23/08/2016

A Conferência entre Lutero e o Diabo


“Assim era sua fé, tu não tinhas outra quando recebeste a unção do bispo; e, todos aqueles que dão a unção, como aqueles que a recebem, pensam assim, e não de outro modo, sobre Jesus Cristo”.

* * *
Publicamos aqui a tradução francesa da conferência entre Lutero e o diabo, tal como foi publicada, em 1875, por Isidore Lisieux (Paris), publicado na revista "Sei de la Terre", n°4.

Trata-se de uma reedição da obra publicada, no final do século XVII, pelo padre de Cordemoy (Paris, 1681, 1684, 1701, in - 12) e reimpressa por Lenglet-Dufresnoy, em 1715, no seu “Recueil de Dissertations sur les Apparitions, les Visions et les Songes”. (Paris, 4 vol. in - 12). Esta última edição foi acompanhada de notas de Lenglet-Dufresnoy e comentários do padre de Cordemoy que confirmaram a veracidade deste relato e responderam à argumentação que os luteranos tentaram opor a fim de refutar o texto.
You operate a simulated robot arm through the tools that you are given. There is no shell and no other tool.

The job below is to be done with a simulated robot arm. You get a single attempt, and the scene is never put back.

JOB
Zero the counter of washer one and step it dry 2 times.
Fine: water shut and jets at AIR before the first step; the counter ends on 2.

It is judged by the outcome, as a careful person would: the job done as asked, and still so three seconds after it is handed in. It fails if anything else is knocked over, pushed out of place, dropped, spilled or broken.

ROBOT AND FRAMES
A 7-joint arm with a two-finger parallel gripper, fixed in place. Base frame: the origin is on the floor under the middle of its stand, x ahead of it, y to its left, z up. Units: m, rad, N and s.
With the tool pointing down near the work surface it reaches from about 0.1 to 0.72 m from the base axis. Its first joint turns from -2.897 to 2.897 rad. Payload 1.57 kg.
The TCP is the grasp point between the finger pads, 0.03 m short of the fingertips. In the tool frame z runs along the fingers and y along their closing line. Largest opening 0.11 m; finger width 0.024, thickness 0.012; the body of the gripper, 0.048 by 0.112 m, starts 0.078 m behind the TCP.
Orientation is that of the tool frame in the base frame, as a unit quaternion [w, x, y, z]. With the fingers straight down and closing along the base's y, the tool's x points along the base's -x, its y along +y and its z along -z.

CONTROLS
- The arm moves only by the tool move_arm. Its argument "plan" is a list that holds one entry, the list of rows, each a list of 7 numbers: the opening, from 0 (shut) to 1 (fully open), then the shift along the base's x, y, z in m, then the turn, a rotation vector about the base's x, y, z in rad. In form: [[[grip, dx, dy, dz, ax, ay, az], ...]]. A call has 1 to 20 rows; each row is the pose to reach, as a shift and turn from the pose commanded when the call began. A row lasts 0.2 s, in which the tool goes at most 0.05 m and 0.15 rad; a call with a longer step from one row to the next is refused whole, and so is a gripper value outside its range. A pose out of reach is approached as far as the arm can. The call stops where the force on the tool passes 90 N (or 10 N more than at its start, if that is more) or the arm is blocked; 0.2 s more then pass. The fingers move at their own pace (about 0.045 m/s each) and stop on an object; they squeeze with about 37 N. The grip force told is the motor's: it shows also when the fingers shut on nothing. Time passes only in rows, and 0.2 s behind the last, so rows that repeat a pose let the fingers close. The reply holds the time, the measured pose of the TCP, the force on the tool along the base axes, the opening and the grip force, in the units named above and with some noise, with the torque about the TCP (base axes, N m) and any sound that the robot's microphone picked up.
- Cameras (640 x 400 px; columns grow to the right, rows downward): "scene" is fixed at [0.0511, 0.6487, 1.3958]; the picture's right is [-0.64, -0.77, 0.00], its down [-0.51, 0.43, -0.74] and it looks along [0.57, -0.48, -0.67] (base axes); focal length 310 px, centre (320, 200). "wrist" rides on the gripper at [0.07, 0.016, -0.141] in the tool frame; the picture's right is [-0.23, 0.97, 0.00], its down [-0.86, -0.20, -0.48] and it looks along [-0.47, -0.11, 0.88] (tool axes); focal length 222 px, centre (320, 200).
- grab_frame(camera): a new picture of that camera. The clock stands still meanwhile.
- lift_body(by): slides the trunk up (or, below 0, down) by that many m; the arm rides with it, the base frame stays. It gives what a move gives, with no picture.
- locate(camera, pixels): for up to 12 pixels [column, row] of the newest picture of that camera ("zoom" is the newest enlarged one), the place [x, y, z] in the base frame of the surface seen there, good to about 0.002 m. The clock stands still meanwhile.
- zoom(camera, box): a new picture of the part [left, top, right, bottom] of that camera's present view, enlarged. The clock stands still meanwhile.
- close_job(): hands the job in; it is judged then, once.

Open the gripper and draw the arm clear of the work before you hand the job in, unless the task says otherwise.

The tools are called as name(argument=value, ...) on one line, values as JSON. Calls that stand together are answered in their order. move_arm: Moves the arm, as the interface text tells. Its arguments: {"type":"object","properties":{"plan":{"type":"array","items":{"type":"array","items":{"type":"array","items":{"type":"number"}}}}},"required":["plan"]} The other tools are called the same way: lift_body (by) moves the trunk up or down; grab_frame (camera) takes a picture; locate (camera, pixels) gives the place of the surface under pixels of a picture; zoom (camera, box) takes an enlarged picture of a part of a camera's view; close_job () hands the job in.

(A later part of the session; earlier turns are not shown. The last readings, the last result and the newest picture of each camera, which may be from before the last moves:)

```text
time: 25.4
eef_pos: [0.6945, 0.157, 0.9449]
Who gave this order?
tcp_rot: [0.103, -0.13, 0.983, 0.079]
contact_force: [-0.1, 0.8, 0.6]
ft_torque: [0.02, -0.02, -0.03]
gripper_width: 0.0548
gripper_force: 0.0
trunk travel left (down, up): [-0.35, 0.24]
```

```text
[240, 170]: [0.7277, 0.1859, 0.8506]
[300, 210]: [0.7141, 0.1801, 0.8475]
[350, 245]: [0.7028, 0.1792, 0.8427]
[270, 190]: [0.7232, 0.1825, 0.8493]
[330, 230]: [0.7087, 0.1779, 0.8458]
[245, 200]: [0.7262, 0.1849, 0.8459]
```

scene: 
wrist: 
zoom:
Pareceu-nos que nesta época de ecumenismo e “Missa Nova”, extensamente inspirada nas idéias de Lutero,esta peça deva ser juntada ao respectivo dossiê.

A Conferência entre Lutero e o Diabo

Narrada pelo próprio Lutero, no seu livro “Da missa privada e da piedade dos padres.

Aconteceu-me certa vez, acordar-me em sobressalto no meio da noite: Satanás ali estava e, sem perder tempo, abriu uma discussão.

“Escute-me Lutero, doutor sapientíssimo, disse-me ele. Tu sabes que, durante quinze anos, celebraste missas privadas; que dirias, se soubesses que essas missas privadas eram uma horrível idolatria? Que dirias, se o corpo e o sangue de Cristo não estivessem ali presentes, e, que, não tivesses adorado, e feito adorar, nada mais do que pão e vinho?”

Eu lhe respondi “Fui ordenado padre, recebi a unção e a consagração das mãos do bispo, e fiz tudo isso em obediência às ordens dos meus superiores. Por que não teria consagrado, posto que pronunciei seriamente as palavras de Cristo, e, tenho celebrado essas missas com grande seriedade? Tu bem o sabes”.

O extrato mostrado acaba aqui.